Ok so DH and I have been having a lot of trouble lately. Basically our marriage is falling apart and we decided he would take a week off of work to spend some quality time with me and we could figure things out. So we booked a little mini vacation for a few days Friday-Monday evening. Its only a few hours away from home but will be refreshing nonetheless and I;m super excited to just RELAX with DH. I can't remember the last time I've gotten to do that. Well, I just realized he is supposed to pick up SS3 on sunday evening because its his holiday for labor day. WTF. DH has not thought of this. Our hotel is none refundable and we did not go cheap on our accomodations. Should I tell him he's supposed to get SS3? I can't see him rescheduling (or BM allowing him to reschedule). And I'm seriously going to flip a lid if he can't spend one G D weekend with me.

Still Have Hope's picture

Don't tell him. (Remember they always kill the messenger). When he realizes the scheduling conflict, let him know that you expect him to honor your plans. If he is unwilling to, be ready to enjoy that last night in the hotel without him. Do you have a friend who would come spend Sunday night and Monday with you? Or just enjoy the accommodations alone. Perhaps a spa treatment will help.

giveitago's picture

I agree with still have hope, do not tell him. When he does realize then remind him that there is no cancellation and let him know that it's his choice to stay or go and pick up SS3. If he chooses to go then he can be made aware that you are dissapointed. Make the most of the time you do have, I would not come between DH and his son though. I hope you can remain calm, I think that is crucial when things are not going the way you or he planned. It's not so bad that he double booked or forgot, seriously, how many times have any of double booked or forgotten an appointment? You can still have a mini vacay at home, little touches here and there to remind you both of when you met, flirtatious gestures etc. It does not have to be a fancy hotel in reality, the mood can be set right there in your own home. Just do like I do and tell him 'you owe me one buddy!' My DH gets the message when I say that. There was a point in time where it was make or break for us too! Things do have a way of balancing out though.

alwaysanxious's picture

If it was me, I wouldn't tell him. I'd go on like I didn't know. When he realizes, I'd still pretend it didn't dawn on me.

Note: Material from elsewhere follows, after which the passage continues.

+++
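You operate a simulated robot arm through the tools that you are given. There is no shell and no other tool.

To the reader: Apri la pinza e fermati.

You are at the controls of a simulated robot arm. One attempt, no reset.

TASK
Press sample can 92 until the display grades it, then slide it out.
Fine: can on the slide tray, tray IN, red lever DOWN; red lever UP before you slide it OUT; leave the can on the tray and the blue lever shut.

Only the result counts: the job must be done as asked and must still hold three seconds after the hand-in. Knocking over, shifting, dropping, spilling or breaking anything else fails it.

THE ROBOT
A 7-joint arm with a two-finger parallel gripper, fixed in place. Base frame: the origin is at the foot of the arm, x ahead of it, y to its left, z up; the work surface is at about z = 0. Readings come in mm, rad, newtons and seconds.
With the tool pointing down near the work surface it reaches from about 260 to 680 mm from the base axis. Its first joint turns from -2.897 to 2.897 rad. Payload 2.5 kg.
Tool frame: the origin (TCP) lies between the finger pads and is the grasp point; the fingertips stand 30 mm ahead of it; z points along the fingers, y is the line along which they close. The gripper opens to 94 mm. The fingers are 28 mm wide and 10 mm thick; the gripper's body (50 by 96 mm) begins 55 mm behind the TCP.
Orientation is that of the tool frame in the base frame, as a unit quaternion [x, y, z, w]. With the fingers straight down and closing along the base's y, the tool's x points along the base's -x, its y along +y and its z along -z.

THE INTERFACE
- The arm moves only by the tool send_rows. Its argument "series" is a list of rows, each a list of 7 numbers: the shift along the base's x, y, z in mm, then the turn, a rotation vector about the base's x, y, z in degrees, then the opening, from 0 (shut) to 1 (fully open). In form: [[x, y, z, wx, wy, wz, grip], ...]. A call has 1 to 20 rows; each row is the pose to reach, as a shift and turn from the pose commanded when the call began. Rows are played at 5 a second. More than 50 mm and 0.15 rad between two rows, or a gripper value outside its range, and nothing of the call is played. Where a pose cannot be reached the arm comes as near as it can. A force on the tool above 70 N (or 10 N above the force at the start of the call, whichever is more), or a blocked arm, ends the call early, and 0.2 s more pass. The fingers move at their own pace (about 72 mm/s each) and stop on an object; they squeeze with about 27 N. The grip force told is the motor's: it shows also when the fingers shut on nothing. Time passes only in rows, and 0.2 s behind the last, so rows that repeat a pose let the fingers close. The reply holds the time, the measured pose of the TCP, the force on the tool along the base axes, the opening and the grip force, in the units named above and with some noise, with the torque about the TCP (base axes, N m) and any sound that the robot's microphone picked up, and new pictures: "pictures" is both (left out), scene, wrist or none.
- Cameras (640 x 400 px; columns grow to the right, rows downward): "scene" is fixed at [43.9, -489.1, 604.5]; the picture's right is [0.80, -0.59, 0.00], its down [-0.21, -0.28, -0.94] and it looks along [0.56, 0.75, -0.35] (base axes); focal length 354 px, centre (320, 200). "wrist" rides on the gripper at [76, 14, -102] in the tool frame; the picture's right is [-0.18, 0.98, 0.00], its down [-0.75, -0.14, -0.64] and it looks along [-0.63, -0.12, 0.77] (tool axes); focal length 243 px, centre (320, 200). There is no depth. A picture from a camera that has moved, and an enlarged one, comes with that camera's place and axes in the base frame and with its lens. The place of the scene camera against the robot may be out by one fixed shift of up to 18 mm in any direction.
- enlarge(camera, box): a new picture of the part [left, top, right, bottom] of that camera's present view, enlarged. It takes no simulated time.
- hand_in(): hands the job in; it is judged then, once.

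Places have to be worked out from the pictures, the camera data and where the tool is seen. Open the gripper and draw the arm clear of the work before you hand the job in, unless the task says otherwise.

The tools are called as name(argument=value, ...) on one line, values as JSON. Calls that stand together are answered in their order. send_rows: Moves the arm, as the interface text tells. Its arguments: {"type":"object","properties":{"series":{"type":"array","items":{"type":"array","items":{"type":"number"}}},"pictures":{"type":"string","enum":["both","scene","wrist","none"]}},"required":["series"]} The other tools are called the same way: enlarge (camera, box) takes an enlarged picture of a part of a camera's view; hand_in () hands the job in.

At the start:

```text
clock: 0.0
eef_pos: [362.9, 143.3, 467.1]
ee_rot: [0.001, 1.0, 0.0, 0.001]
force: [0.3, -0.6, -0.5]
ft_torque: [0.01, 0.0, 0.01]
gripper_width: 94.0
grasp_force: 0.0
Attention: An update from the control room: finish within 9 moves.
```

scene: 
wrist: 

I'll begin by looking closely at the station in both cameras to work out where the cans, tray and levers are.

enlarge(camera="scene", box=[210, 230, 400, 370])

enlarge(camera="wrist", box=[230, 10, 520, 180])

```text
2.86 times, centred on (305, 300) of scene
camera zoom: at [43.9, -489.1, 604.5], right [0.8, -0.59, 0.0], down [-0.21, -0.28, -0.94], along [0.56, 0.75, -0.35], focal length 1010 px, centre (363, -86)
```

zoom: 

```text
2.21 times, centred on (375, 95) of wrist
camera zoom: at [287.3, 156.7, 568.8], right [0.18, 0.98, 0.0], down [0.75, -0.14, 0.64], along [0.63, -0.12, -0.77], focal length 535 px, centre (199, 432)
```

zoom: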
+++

Then I'd expect him to keep his plan with me. If not, go alone or take a friend.

CalgonTakeMeAway's picture

This isn't the popular opinion, but personally I would tell him. I would feel so guilty for knowing and not reminding him...I'm supposed to be his partner. I don't think I could enjoy myself knowing that's hanging out there. I might seriously consider spending two nights with him and then staying and enjoying some alone time. Room service, massage, etc. That's just me though...whatever you decide, I hope you can enjoy each other and get your relationship back on track!

Oi Vey's picture

I would tell him. I don't like keeping things from my DH and I feel it erodes trust.
If rescheduling is out, is there someone (maybe a grandparent??) he can spend the weekend with?

tootie25's picture

Thanks everyone! I ended up telling him- like some of you said i sat for 15 minutes and the guilt was enough to break me. and his response "well i'll just have to reschedule with BM. I took off this time for us." Smile YAYYYYY!!!! I asked what he would do if she wouldn't switch. "She's not going to make me feel bad for taking time with my wife." um? Where has this guy been?

alwaysanxious's picture

Well you know your situation way better. if it had been my SO, he would have cancelled our trip.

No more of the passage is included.